- [To be done]
Copy the data that follows exactly. Include no pictures.

- [Data block]
--------
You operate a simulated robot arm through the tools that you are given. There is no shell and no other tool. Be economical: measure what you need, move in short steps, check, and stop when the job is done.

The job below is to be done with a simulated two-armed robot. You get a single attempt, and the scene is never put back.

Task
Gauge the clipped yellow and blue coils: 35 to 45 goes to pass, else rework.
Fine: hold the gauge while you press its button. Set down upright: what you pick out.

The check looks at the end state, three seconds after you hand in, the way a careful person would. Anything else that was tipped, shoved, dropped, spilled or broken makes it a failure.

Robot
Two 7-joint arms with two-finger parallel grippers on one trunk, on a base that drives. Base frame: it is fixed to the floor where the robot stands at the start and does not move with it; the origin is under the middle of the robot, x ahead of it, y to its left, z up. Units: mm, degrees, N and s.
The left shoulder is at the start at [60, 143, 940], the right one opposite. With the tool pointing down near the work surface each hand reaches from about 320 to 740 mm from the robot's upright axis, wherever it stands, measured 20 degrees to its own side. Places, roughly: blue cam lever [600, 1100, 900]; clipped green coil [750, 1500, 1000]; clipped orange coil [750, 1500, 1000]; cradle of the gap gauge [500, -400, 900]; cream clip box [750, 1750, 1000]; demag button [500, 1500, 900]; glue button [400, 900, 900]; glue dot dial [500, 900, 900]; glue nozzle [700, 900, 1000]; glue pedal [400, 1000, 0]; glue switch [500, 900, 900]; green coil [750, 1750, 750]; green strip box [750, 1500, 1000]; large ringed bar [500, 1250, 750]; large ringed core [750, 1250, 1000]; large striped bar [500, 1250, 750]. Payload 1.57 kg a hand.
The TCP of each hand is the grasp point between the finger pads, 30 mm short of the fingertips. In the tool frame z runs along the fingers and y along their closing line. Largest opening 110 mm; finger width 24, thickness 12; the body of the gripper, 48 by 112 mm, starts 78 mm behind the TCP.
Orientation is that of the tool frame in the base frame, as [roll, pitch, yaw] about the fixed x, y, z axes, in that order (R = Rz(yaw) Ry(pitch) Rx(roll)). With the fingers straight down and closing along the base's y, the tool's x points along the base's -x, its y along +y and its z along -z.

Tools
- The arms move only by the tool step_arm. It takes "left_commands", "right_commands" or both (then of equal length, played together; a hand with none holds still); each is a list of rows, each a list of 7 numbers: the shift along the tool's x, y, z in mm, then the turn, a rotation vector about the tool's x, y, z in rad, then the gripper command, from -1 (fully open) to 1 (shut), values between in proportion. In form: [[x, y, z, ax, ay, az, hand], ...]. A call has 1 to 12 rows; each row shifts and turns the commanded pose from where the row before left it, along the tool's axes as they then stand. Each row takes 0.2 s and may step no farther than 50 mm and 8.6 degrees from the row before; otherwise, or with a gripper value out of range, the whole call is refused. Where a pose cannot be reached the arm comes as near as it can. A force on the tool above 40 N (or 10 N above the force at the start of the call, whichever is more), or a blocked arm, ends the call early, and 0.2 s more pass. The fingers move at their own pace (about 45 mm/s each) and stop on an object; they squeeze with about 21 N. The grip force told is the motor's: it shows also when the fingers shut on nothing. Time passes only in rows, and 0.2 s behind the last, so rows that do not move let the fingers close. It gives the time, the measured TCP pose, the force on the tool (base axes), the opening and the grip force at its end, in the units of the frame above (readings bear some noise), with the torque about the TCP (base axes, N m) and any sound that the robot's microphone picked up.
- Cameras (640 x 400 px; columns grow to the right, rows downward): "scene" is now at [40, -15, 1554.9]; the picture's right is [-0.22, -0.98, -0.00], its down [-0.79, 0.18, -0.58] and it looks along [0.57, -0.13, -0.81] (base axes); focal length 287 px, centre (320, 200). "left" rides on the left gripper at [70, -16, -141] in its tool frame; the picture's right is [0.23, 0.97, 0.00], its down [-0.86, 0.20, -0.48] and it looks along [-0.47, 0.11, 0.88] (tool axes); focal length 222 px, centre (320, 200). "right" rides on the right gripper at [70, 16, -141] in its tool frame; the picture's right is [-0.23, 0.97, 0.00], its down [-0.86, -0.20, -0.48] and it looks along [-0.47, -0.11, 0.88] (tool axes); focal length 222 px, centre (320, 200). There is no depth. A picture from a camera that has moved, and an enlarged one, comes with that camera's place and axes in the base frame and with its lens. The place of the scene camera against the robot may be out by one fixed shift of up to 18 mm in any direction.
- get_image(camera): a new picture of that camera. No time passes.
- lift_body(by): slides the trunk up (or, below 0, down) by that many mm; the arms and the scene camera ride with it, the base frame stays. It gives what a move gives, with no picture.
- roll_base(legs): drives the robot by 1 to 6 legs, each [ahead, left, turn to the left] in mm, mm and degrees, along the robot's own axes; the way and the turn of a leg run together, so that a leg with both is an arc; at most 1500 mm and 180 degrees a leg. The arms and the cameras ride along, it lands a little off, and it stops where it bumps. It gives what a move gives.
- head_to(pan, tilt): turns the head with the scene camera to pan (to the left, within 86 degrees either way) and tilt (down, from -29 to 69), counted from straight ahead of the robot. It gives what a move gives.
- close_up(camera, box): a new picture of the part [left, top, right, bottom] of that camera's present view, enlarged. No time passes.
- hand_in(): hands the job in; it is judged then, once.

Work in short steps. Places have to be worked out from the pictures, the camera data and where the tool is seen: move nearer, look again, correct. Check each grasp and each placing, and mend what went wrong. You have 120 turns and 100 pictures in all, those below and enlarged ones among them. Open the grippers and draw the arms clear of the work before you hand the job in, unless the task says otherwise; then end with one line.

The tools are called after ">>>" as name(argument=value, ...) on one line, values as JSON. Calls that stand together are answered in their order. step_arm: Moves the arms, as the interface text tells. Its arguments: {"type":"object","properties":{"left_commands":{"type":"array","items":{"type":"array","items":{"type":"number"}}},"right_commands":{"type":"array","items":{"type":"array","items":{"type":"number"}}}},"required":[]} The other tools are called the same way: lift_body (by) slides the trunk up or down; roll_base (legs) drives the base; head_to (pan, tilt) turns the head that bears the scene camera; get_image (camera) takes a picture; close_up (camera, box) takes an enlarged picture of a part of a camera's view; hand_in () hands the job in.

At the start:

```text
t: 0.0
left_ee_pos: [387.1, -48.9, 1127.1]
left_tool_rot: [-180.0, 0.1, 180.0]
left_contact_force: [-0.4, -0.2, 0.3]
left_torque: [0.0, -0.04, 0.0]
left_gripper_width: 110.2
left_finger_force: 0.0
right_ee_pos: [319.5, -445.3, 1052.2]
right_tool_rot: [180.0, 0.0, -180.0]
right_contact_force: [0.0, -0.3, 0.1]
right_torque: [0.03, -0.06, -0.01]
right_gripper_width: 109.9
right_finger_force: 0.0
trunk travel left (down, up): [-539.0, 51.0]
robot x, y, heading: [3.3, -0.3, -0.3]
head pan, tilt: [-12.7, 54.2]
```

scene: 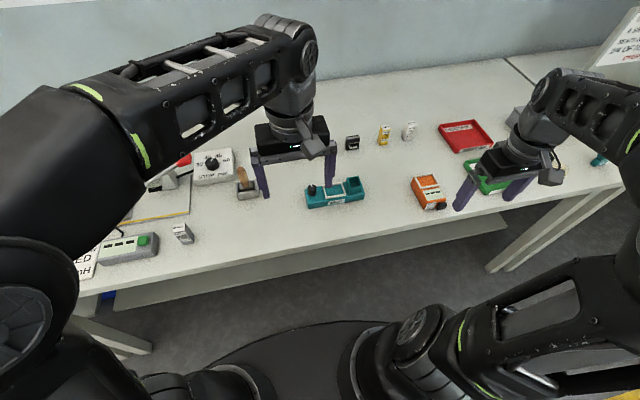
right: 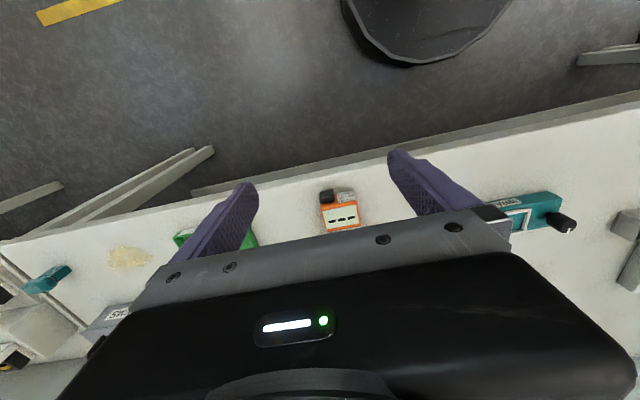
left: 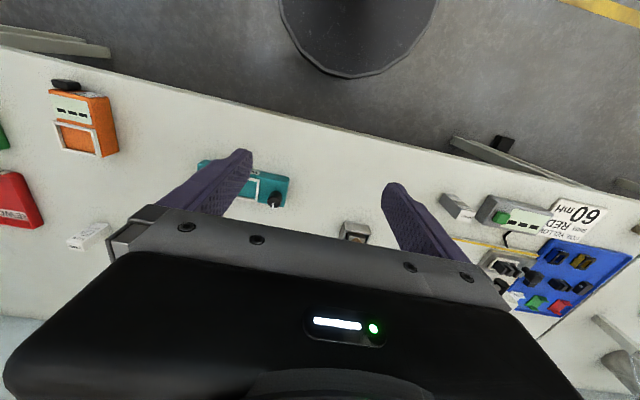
--------
- [Exercise response]
You operate a simulated robot arm through the tools that you are given. There is no shell and no other tool. Be economical: measure what you need, move in short steps, check, and stop when the job is done.

The job below is to be done with a simulated two-armed robot. You get a single attempt, and the scene is never put back.

Task
Gauge the clipped yellow and blue coils: 35 to 45 goes to pass, else rework.
Fine: hold the gauge while you press its button. Set down upright: what you pick out.

The check looks at the end state, three seconds after you hand in, the way a careful person would. Anything else that was tipped, shoved, dropped, spilled or broken makes it a failure.

Robot
Two 7-joint arms with two-finger parallel grippers on one trunk, on a base that drives. Base frame: it is fixed to the floor where the robot stands at the start and does not move with it; the origin is under the middle of the robot, x ahead of it, y to its left, z up. Units: mm, degrees, N and s.
The left shoulder is at the start at [60, 143, 940], the right one opposite. With the tool pointing down near the work surface each hand reaches from about 320 to 740 mm from the robot's upright axis, wherever it stands, measured 20 degrees to its own side. Places, roughly: blue cam lever [600, 1100, 900]; clipped green coil [750, 1500, 1000]; clipped orange coil [750, 1500, 1000]; cradle of the gap gauge [500, -400, 900]; cream clip box [750, 1750, 1000]; demag button [500, 1500, 900]; glue button [400, 900, 900]; glue dot dial [500, 900, 900]; glue nozzle [700, 900, 1000]; glue pedal [400, 1000, 0]; glue switch [500, 900, 900]; green coil [750, 1750, 750]; green strip box [750, 1500, 1000]; large ringed bar [500, 1250, 750]; large ringed core [750, 1250, 1000]; large striped bar [500, 1250, 750]. Payload 1.57 kg a hand.
The TCP of each hand is the grasp point between the finger pads, 30 mm short of the fingertips. In the tool frame z runs along the fingers and y along their closing line. Largest opening 110 mm; finger width 24, thickness 12; the body of the gripper, 48 by 112 mm, starts 78 mm behind the TCP.
Orientation is that of the tool frame in the base frame, as [roll, pitch, yaw] about the fixed x, y, z axes, in that order (R = Rz(yaw) Ry(pitch) Rx(roll)). With the fingers straight down and closing along the base's y, the tool's x points along the base's -x, its y along +y and its z along -z.

Tools
- The arms move only by the tool step_arm. It takes "left_commands", "right_commands" or both (then of equal length, played together; a hand with none holds still); each is a list of rows, each a list of 7 numbers: the shift along the tool's x, y, z in mm, then the turn, a rotation vector about the tool's x, y, z in rad, then the gripper command, from -1 (fully open) to 1 (shut), values between in proportion. In form: [[x, y, z, ax, ay, az, hand], ...]. A call has 1 to 12 rows; each row shifts and turns the commanded pose from where the row before left it, along the tool's axes as they then stand. Each row takes 0.2 s and may step no farther than 50 mm and 8.6 degrees from the row before; otherwise, or with a gripper value out of range, the whole call is refused. Where a pose cannot be reached the arm comes as near as it can. A force on the tool above 40 N (or 10 N above the force at the start of the call, whichever is more), or a blocked arm, ends the call early, and 0.2 s more pass. The fingers move at their own pace (about 45 mm/s each) and stop on an object; they squeeze with about 21 N. The grip force told is the motor's: it shows also when the fingers shut on nothing. Time passes only in rows, and 0.2 s behind the last, so rows that do not move let the fingers close. It gives the time, the measured TCP pose, the force on the tool (base axes), the opening and the grip force at its end, in the units of the frame above (readings bear some noise), with the torque about the TCP (base axes, N m) and any sound that the robot's microphone picked up.
- Cameras (640 x 400 px; columns grow to the right, rows downward): "scene" is now at [40, -15, 1554.9]; the picture's right is [-0.22, -0.98, -0.00], its down [-0.79, 0.18, -0.58] and it looks along [0.57, -0.13, -0.81] (base axes); focal length 287 px, centre (320, 200). "left" rides on the left gripper at [70, -16, -141] in its tool frame; the picture's right is [0.23, 0.97, 0.00], its down [-0.86, 0.20, -0.48] and it looks along [-0.47, 0.11, 0.88] (tool axes); focal length 222 px, centre (320, 200). "right" rides on the right gripper at [70, 16, -141] in its tool frame; the picture's right is [-0.23, 0.97, 0.00], its down [-0.86, -0.20, -0.48] and it looks along [-0.47, -0.11, 0.88] (tool axes); focal length 222 px, centre (320, 200). There is no depth. A picture from a camera that has moved, and an enlarged one, comes with that camera's place and axes in the base frame and with its lens. The place of the scene camera against the robot may be out by one fixed shift of up to 18 mm in any direction.
- get_image(camera): a new picture of that camera. No time passes.
- lift_body(by): slides the trunk up (or, below 0, down) by that many mm; the arms and the scene camera ride with it, the base frame stays. It gives what a move gives, with no picture.
- roll_base(legs): drives the robot by 1 to 6 legs, each [ahead, left, turn to the left] in mm, mm and degrees, along the robot's own axes; the way and the turn of a leg run together, so that a leg with both is an arc; at most 1500 mm and 180 degrees a leg. The arms and the cameras ride along, it lands a little off, and it stops where it bumps. It gives what a move gives.
- head_to(pan, tilt): turns the head with the scene camera to pan (to the left, within 86 degrees either way) and tilt (down, from -29 to 69), counted from straight ahead of the robot. It gives what a move gives.
- close_up(camera, box): a new picture of the part [left, top, right, bottom] of that camera's present view, enlarged. No time passes.
- hand_in(): hands the job in; it is judged then, once.

Work in short steps. Places have to be worked out from the pictures, the camera data and where the tool is seen: move nearer, look again, correct. Check each grasp and each placing, and mend what went wrong. You have 120 turns and 100 pictures in all, those below and enlarged ones among them. Open the grippers and draw the arms clear of the work before you hand the job in, unless the task says otherwise; then end with one line.

The tools are called after ">>>" as name(argument=value, ...) on one line, values as JSON. Calls that stand together are answered in their order. step_arm: Moves the arms, as the interface text tells. Its arguments: {"type":"object","properties":{"left_commands":{"type":"array","items":{"type":"array","items":{"type":"number"}}},"right_commands":{"type":"array","items":{"type":"array","items":{"type":"number"}}}},"required":[]} The other tools are called the same way: lift_body (by) slides the trunk up or down; roll_base (legs) drives the base; head_to (pan, tilt) turns the head that bears the scene camera; get_image (camera) takes a picture; close_up (camera, box) takes an enlarged picture of a part of a camera's view; hand_in () hands the job in.

At the start:

```text
t: 0.0
left_ee_pos: [387.1, -48.9, 1127.1]
left_tool_rot: [-180.0, 0.1, 180.0]
left_contact_force: [-0.4, -0.2, 0.3]
left_torque: [0.0, -0.04, 0.0]
left_gripper_width: 110.2
left_finger_force: 0.0
right_ee_pos: [319.5, -445.3, 1052.2]
right_tool_rot: [180.0, 0.0, -180.0]
right_contact_force: [0.0, -0.3, 0.1]
right_torque: [0.03, -0.06, -0.01]
right_gripper_width: 109.9
right_finger_force: 0.0
trunk travel left (down, up): [-539.0, 51.0]
robot x, y, heading: [3.3, -0.3, -0.3]
head pan, tilt: [-12.7, 54.2]
```

scene: 
right: 
left: 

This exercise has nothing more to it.